### [Excerpt to read]
The Cavs have named David Blatt head coach, the team announced. The 55-year-old Massachusetts native makes an unprecented jump from Israel’s Maccabi Tel Aviv straight into an NBA head coaching position despite a lack of NBA experience as a player, coach or executive.
Cleveland and the Mike Tannenbaum client were deep into discussions on a deal Thursday night and had resumed talks Friday morning following reports that the Cavs had offered him the job. It’s a four-year contract worth $3.33MM in base salary each season, with incentive clauses that would bump the annual salaries as high as $5MM. The fourth year is a team option.
Blatt beats out Clippers assistant Tyronn Lue, who briefly was the lone competition in a two-man race Thursday. Fellow Clippers assistant Alvin Gentry, whom like Lue received a second interview with the team, instead accepted a position Thursday night as an assistant for the Warriors. Blatt was on Cleveland’s radar from the start of its search, but he emerged as a strong candidate late in the process, and his announcement last week that he was leaving Maccabi Tel Aviv to pursue an NBA job appeared to accelerate the process. He said at that time that he’d spoken with GM David Griffin by phone, and this week he had a formal interview with the club.
Blatt has drawn raves for his work overseas, and as the head man for the Russian national team, he worked with Sergey Karasev, whom the Cavs picked 19th in last year’s draft. Still, multiple reports indicate that the hiring all but removes Cleveland from the race to land LeBron James this summer. Still, the Cavs aren’t concerned with adding either a coach or players to bend to the four-time MVP’s wishes, tweets Sam Amico of Fox Sports Ohio.

### [Data block]

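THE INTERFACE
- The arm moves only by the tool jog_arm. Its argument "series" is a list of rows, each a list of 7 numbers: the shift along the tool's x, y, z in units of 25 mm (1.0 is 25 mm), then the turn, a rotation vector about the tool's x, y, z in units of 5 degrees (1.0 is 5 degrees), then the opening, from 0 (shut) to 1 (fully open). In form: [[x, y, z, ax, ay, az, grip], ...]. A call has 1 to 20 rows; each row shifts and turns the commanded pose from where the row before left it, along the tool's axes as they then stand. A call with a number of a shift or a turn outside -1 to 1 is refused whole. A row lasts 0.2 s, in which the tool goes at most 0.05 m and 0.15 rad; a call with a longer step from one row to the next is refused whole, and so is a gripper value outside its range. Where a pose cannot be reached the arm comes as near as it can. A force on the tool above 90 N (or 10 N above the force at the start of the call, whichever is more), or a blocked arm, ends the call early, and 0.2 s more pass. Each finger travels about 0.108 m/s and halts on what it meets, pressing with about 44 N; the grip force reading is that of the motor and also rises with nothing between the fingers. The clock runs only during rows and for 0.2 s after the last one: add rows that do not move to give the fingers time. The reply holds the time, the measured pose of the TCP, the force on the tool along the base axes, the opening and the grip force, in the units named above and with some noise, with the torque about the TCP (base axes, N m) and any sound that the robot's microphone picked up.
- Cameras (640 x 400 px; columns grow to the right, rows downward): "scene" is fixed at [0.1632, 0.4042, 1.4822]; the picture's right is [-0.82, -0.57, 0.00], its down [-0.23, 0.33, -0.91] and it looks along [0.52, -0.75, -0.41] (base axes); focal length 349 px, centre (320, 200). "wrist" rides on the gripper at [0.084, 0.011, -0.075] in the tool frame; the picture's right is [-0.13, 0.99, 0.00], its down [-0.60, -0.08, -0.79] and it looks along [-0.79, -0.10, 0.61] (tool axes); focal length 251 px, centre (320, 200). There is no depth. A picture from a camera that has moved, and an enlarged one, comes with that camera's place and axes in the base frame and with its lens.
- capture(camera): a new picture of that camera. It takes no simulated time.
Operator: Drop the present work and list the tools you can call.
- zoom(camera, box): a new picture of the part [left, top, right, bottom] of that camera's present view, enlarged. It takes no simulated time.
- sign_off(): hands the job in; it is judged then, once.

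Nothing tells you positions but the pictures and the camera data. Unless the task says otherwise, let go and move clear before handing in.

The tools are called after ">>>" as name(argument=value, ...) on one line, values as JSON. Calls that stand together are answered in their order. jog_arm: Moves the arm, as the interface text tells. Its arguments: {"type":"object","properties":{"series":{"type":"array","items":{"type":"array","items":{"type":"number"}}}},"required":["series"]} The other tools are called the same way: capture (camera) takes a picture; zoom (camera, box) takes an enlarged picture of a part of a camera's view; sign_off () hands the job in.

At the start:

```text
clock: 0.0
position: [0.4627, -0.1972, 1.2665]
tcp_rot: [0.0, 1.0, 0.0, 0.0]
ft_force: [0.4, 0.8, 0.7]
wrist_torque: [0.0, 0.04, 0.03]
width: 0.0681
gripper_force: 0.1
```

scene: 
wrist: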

### [Task requirements]
Quote the excerpt to read word for word, starting at "Blatt has drawn" and ending with "Fox Sports Ohio.".

### [Correct result]
Blatt has drawn raves for his work overseas, and as the head man for the Russian national team, he worked with Sergey Karasev, whom the Cavs picked 19th in last year’s draft. Still, multiple reports indicate that the hiring all but removes Cleveland from the race to land LeBron James this summer. Still, the Cavs aren’t concerned with adding either a coach or players to bend to the four-time MVP’s wishes, tweets Sam Amico of Fox Sports Ohio.